Bir yılda üç yazarımızı kaybettik.
Ali Osman Kırca gitti öte tarafa. Genç adamdı, mesleğinin ehliydi. Jeofizikçiydi; “ne iş yaparsın” diye soranlara, “alemin kuyusunu kazıyorum” diye yanıt verirdi.
Kalemi güçlüydü. Eski zamanda bizim gazetede çok yazdı çizdi; vefatından birkaç ay öncesinde yeniden yazmaya başlamıştı. Biz ısrarcı olduk, özellikle depremsellik üzerine bilimsel yazılar kaleme aldı.
Ellili yaşların ortasındaydı henüz; rahatsız olduğu belliydi. Hastaneden randevu bile aldık O’nun için, randevu günü yaşama veda etti.
Ardından, emekli diplomat, yazar ve ressam Daver Darende’yi yitirdik.
Yıllarca Cumhuriyet’te ve Politika’da diplomasi alanında yazdı. Başarılı, üretken bir ressamdı; eserlerinde İstanbul’u konu ediyordu. Kitapları da vardı Daver Darende’nin.

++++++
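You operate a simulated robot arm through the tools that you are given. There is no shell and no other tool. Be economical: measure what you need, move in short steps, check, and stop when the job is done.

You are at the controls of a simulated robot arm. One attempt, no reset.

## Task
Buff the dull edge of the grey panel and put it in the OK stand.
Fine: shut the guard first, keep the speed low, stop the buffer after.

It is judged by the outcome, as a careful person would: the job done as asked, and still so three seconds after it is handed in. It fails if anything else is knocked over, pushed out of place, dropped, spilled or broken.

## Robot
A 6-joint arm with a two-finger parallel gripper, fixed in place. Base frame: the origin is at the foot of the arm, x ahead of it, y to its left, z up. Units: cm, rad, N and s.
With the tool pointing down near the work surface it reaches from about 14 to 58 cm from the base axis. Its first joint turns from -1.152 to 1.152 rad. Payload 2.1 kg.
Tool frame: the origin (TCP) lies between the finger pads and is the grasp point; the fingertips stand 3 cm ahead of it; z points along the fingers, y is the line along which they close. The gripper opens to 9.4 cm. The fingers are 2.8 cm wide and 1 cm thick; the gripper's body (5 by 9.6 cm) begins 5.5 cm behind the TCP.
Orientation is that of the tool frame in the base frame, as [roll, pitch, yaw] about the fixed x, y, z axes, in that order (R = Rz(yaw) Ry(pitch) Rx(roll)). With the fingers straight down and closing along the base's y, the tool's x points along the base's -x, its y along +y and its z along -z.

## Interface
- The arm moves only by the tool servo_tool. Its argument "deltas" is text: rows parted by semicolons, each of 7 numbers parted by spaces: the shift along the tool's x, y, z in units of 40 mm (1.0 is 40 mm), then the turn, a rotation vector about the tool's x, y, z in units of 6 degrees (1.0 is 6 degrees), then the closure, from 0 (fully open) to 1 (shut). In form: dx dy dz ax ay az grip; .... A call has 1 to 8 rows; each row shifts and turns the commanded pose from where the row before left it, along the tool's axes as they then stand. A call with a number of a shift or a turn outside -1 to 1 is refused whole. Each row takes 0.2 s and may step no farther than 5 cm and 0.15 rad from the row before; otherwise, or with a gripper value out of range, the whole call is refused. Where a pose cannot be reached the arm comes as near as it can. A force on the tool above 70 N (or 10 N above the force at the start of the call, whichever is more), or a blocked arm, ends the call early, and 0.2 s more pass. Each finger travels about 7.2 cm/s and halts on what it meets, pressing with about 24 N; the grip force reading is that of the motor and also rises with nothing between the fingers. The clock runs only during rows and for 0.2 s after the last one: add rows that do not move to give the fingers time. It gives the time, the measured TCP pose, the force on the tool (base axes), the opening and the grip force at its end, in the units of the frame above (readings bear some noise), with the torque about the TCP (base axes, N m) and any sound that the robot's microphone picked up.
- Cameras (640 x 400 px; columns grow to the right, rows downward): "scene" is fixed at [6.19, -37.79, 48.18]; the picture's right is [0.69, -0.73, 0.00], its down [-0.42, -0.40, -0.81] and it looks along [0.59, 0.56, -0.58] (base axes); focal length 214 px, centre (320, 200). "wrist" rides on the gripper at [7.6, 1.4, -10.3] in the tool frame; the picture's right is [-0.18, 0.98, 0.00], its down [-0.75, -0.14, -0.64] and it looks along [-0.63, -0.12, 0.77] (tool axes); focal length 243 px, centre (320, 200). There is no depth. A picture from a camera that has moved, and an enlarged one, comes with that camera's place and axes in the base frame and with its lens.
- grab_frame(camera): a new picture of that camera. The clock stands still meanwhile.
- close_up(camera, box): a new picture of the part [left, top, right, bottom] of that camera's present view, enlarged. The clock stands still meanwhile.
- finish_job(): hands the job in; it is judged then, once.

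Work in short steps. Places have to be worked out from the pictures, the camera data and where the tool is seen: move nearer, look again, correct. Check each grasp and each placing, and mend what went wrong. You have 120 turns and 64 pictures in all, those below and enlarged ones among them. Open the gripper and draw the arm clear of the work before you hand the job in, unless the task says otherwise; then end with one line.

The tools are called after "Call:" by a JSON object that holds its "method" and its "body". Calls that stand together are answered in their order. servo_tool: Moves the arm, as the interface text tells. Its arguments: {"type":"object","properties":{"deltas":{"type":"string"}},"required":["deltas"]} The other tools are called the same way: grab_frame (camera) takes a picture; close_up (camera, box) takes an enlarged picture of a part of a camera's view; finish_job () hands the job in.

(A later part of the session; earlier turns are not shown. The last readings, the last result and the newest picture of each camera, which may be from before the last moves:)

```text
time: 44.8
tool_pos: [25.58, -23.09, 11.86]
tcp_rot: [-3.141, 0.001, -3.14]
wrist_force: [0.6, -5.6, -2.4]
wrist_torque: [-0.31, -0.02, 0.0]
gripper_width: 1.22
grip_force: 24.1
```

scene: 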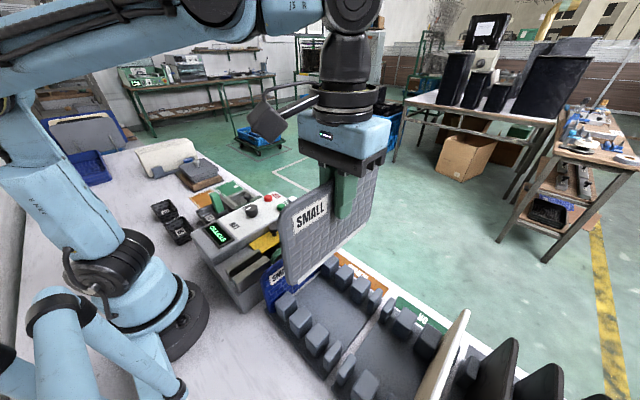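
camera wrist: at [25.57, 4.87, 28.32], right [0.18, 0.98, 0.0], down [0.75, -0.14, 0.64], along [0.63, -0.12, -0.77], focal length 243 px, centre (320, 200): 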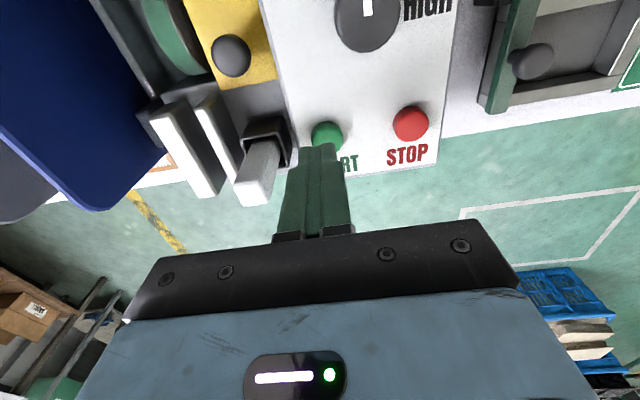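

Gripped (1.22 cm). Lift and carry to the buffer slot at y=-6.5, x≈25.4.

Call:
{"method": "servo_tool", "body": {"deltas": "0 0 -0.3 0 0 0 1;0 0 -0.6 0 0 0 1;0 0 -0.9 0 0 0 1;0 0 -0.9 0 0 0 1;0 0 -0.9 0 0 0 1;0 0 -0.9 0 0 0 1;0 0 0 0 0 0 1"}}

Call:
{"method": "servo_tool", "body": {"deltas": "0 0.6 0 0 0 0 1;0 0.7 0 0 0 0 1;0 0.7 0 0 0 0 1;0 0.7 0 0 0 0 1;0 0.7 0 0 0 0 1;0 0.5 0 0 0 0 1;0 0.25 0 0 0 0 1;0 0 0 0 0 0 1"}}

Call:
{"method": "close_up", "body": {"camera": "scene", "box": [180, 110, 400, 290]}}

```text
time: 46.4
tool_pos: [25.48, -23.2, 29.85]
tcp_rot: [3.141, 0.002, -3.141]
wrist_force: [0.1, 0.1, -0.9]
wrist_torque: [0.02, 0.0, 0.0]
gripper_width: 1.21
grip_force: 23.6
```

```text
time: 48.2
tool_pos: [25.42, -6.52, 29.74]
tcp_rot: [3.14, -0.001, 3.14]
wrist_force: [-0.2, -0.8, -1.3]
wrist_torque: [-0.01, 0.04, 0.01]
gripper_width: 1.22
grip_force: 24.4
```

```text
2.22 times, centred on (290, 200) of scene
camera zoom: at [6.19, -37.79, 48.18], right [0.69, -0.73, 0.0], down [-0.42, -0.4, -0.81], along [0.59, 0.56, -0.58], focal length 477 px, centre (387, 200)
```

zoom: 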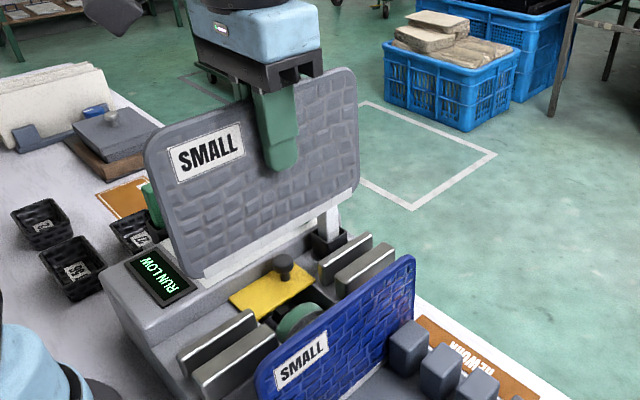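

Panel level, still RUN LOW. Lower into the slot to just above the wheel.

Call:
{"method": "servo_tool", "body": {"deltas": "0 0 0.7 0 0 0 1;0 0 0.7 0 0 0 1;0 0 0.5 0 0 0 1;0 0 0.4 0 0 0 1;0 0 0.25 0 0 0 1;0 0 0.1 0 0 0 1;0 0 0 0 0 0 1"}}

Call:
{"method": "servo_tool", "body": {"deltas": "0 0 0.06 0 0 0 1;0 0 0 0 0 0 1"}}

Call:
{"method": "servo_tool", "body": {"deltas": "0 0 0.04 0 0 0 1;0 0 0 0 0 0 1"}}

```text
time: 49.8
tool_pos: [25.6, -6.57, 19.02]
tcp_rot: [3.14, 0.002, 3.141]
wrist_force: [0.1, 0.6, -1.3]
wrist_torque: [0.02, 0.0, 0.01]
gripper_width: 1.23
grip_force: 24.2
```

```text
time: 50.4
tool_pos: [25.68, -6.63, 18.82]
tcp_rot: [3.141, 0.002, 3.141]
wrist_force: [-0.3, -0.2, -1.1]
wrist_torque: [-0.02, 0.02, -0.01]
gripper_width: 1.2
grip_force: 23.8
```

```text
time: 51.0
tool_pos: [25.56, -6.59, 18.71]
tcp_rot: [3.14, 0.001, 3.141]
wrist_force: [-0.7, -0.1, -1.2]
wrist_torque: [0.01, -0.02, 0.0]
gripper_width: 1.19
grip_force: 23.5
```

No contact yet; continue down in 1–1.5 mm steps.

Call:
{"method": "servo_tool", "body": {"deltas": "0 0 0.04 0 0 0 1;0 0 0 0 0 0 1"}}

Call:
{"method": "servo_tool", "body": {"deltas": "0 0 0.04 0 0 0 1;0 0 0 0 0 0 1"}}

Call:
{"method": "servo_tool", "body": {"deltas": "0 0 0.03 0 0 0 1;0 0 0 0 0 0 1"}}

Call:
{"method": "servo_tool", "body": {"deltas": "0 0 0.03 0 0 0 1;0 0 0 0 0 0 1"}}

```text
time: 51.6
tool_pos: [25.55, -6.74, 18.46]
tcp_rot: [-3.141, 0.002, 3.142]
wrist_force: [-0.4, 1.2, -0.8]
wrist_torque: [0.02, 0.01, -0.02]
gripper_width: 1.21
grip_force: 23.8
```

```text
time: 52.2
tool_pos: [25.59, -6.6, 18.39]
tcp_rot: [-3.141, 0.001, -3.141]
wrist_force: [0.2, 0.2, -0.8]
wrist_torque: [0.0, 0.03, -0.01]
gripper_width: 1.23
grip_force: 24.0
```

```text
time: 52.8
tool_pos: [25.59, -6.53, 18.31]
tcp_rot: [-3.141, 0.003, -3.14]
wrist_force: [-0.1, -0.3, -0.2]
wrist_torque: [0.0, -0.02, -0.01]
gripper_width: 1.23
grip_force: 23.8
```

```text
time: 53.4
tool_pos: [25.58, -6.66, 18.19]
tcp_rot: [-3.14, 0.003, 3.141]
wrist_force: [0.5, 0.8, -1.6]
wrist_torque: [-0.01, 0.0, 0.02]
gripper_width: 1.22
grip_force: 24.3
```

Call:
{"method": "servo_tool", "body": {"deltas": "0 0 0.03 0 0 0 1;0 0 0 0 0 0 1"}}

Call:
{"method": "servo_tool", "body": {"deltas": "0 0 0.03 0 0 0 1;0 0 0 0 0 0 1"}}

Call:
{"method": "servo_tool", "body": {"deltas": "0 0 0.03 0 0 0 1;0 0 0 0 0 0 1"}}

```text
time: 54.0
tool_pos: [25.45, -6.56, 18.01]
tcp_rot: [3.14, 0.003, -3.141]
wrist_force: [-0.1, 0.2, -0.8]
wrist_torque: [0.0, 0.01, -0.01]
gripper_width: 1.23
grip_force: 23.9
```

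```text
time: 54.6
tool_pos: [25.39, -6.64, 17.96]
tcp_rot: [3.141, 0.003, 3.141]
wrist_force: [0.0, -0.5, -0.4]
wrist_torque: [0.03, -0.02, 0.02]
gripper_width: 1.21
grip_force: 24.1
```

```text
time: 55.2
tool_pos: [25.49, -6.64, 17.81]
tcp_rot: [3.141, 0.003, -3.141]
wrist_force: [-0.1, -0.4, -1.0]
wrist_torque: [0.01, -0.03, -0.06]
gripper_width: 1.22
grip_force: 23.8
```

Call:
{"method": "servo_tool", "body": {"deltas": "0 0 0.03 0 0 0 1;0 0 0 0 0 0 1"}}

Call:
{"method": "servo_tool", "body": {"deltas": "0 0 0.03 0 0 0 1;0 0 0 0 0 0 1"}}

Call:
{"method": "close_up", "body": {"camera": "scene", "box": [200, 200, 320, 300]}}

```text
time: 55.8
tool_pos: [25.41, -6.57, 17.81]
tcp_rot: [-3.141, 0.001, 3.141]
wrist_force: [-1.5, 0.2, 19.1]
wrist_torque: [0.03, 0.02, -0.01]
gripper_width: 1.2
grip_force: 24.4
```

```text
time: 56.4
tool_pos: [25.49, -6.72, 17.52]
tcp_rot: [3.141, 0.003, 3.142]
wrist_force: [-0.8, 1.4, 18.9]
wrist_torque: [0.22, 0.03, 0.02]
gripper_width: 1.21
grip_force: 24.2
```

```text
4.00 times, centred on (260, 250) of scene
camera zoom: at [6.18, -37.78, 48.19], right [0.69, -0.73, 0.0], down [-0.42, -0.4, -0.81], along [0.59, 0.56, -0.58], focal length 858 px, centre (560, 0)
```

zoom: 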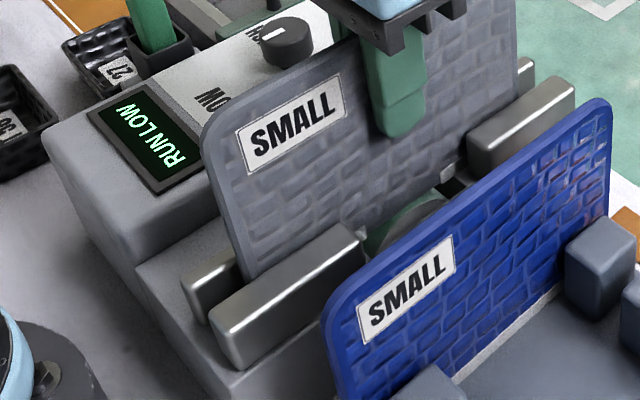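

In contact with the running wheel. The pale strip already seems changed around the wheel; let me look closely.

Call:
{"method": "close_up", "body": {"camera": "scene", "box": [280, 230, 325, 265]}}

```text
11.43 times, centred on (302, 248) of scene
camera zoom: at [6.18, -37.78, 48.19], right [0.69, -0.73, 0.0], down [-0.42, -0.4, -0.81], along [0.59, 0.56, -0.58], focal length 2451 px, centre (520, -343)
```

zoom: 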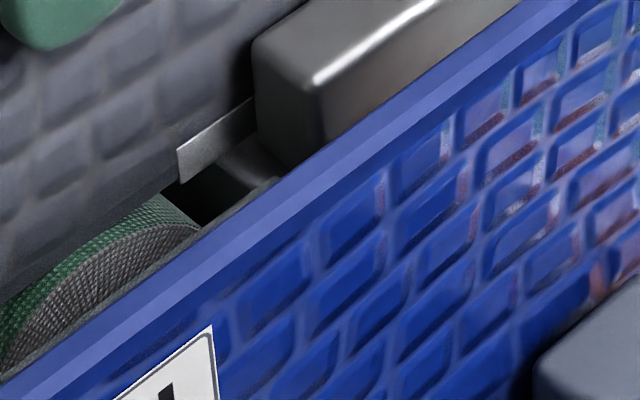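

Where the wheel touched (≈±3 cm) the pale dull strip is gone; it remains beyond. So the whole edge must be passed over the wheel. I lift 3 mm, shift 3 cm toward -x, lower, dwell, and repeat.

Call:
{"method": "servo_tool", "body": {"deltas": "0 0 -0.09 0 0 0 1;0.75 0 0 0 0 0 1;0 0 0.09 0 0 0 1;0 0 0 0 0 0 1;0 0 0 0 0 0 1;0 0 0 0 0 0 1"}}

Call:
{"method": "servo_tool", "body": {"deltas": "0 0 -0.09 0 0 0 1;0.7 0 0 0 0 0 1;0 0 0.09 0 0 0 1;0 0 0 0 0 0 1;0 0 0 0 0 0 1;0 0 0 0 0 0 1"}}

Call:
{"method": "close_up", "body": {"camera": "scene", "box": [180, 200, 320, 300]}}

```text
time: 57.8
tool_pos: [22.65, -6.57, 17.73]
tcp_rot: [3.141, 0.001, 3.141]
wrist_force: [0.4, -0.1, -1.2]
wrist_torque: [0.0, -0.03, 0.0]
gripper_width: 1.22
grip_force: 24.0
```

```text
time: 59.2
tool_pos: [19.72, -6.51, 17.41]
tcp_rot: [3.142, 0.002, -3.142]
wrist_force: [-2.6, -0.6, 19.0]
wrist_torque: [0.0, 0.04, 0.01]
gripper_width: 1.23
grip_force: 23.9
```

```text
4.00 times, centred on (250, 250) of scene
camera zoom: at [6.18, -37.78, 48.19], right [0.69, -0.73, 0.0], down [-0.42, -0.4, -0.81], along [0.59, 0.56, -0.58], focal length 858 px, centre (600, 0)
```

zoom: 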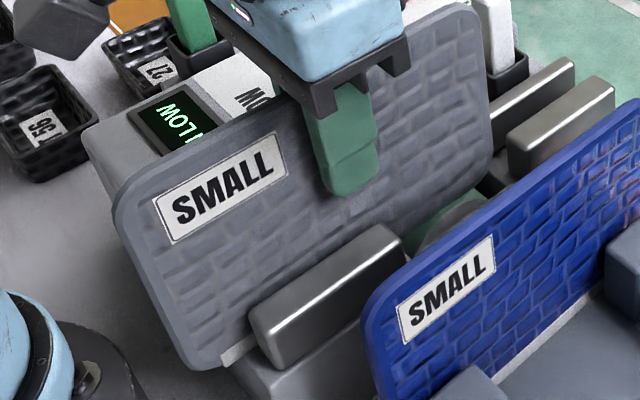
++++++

Rahatsız olmasına karşın yazılarını sürdürdü. Haftada bir arayıp bizim ekipteki arkadaşlara telefondan yazdırıyordu yazılarını.
Daver Bey’in ölüm haberi hepimizi üzdü.
Dün de Balıkesir Üniversitesi Necatibey Eğitim Fakültesi’nin emektar öğretim üyelerinden Dr. Süleyman Sönmez’i son yolculuğuna uğurladık.
Bir yıldır kanserle boğuşuyordu.
Balıkesir coğrafyasını karış karış bilen, toprağın altını ve üstünü iyi tanıyan, gezmiş, görmüş, okumuş, yazmış, araştırmış, kendi branşında başarılı bir bilim insanıydı.
Yazarımız İsmail Orhan Sönmez’in de babasıydı aynı zamanda.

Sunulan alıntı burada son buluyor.